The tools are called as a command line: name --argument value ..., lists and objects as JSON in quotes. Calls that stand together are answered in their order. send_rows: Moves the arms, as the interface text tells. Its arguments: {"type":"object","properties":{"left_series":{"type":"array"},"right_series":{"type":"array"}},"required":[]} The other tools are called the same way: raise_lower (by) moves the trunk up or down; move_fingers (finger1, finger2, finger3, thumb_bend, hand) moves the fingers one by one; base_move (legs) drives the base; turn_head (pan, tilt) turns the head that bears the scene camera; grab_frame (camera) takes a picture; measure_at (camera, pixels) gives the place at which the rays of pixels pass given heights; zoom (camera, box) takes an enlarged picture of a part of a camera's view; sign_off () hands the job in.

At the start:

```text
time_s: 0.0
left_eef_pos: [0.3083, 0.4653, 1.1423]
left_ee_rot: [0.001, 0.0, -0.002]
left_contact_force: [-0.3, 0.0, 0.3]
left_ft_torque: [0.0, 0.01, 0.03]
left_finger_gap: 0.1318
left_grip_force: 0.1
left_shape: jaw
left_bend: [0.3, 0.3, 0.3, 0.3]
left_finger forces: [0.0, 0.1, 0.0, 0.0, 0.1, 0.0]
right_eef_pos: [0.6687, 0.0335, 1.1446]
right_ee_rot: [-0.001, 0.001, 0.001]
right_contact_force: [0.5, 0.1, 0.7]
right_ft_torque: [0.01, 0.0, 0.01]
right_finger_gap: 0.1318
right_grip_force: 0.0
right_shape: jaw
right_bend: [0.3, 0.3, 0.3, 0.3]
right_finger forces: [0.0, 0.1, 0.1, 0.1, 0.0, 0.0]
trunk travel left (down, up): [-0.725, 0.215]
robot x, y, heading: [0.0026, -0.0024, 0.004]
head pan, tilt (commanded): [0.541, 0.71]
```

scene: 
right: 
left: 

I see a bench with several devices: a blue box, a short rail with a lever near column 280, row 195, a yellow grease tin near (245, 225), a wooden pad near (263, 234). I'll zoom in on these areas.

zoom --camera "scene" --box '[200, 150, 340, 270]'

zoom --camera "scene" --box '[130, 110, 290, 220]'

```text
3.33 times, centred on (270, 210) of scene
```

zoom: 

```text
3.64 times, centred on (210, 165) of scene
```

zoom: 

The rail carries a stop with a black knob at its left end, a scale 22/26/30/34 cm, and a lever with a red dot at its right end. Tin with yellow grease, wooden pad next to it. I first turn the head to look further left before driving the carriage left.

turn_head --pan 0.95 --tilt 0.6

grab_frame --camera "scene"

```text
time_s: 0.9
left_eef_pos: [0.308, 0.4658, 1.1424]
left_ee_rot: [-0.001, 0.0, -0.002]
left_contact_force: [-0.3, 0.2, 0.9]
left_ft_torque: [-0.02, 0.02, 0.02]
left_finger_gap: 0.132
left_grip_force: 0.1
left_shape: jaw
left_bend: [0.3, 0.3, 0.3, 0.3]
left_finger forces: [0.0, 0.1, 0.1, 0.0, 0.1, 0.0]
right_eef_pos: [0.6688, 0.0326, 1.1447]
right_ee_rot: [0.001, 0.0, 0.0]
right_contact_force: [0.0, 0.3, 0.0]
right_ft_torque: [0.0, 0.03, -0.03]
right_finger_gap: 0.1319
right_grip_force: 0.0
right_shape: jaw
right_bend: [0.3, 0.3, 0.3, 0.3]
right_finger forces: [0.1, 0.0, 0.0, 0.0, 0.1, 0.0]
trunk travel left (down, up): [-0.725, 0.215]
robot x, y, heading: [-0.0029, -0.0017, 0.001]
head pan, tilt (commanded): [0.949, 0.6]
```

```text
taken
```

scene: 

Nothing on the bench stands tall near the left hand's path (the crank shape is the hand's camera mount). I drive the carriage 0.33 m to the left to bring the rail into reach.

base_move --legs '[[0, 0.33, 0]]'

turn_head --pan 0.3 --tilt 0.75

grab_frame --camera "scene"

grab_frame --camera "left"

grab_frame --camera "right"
───
## AIM
Reproduce the full listing exactly.

## THE ANSWER
The tools are called as a command line: name --argument value ..., lists and objects as JSON in quotes. Calls that stand together are answered in their order. send_rows: Moves the arms, as the interface text tells. Its arguments: {"type":"object","properties":{"left_series":{"type":"array"},"right_series":{"type":"array"}},"required":[]} The other tools are called the same way: raise_lower (by) moves the trunk up or down; move_fingers (finger1, finger2, finger3, thumb_bend, hand) moves the fingers one by one; base_move (legs) drives the base; turn_head (pan, tilt) turns the head that bears the scene camera; grab_frame (camera) takes a picture; measure_at (camera, pixels) gives the place at which the rays of pixels pass given heights; zoom (camera, box) takes an enlarged picture of a part of a camera's view; sign_off () hands the job in.

At the start:

```text
time_s: 0.0
left_eef_pos: [0.3083, 0.4653, 1.1423]
left_ee_rot: [0.001, 0.0, -0.002]
left_contact_force: [-0.3, 0.0, 0.3]
left_ft_torque: [0.0, 0.01, 0.03]
left_finger_gap: 0.1318
left_grip_force: 0.1
left_shape: jaw
left_bend: [0.3, 0.3, 0.3, 0.3]
left_finger forces: [0.0, 0.1, 0.0, 0.0, 0.1, 0.0]
right_eef_pos: [0.6687, 0.0335, 1.1446]
right_ee_rot: [-0.001, 0.001, 0.001]
right_contact_force: [0.5, 0.1, 0.7]
right_ft_torque: [0.01, 0.0, 0.01]
right_finger_gap: 0.1318
right_grip_force: 0.0
right_shape: jaw
right_bend: [0.3, 0.3, 0.3, 0.3]
right_finger forces: [0.0, 0.1, 0.1, 0.1, 0.0, 0.0]
trunk travel left (down, up): [-0.725, 0.215]
robot x, y, heading: [0.0026, -0.0024, 0.004]
head pan, tilt (commanded): [0.541, 0.71]
```

scene: 
right: 
left: 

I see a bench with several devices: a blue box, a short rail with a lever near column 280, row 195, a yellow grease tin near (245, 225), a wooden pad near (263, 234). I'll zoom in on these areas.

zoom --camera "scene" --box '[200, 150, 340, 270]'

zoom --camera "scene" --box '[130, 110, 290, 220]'

```text
3.33 times, centred on (270, 210) of scene
```

zoom: 

```text
3.64 times, centred on (210, 165) of scene
```

zoom: 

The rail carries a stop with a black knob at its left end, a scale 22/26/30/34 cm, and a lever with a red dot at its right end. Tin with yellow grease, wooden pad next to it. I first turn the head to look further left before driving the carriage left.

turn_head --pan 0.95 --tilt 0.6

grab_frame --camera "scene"

```text
time_s: 0.9
left_eef_pos: [0.308, 0.4658, 1.1424]
left_ee_rot: [-0.001, 0.0, -0.002]
left_contact_force: [-0.3, 0.2, 0.9]
left_ft_torque: [-0.02, 0.02, 0.02]
left_finger_gap: 0.132
left_grip_force: 0.1
left_shape: jaw
left_bend: [0.3, 0.3, 0.3, 0.3]
left_finger forces: [0.0, 0.1, 0.1, 0.0, 0.1, 0.0]
right_eef_pos: [0.6688, 0.0326, 1.1447]
right_ee_rot: [0.001, 0.0, 0.0]
right_contact_force: [0.0, 0.3, 0.0]
right_ft_torque: [0.0, 0.03, -0.03]
right_finger_gap: 0.1319
right_grip_force: 0.0
right_shape: jaw
right_bend: [0.3, 0.3, 0.3, 0.3]
right_finger forces: [0.1, 0.0, 0.0, 0.0, 0.1, 0.0]
trunk travel left (down, up): [-0.725, 0.215]
robot x, y, heading: [-0.0029, -0.0017, 0.001]
head pan, tilt (commanded): [0.949, 0.6]
```

```text
taken
```

scene: 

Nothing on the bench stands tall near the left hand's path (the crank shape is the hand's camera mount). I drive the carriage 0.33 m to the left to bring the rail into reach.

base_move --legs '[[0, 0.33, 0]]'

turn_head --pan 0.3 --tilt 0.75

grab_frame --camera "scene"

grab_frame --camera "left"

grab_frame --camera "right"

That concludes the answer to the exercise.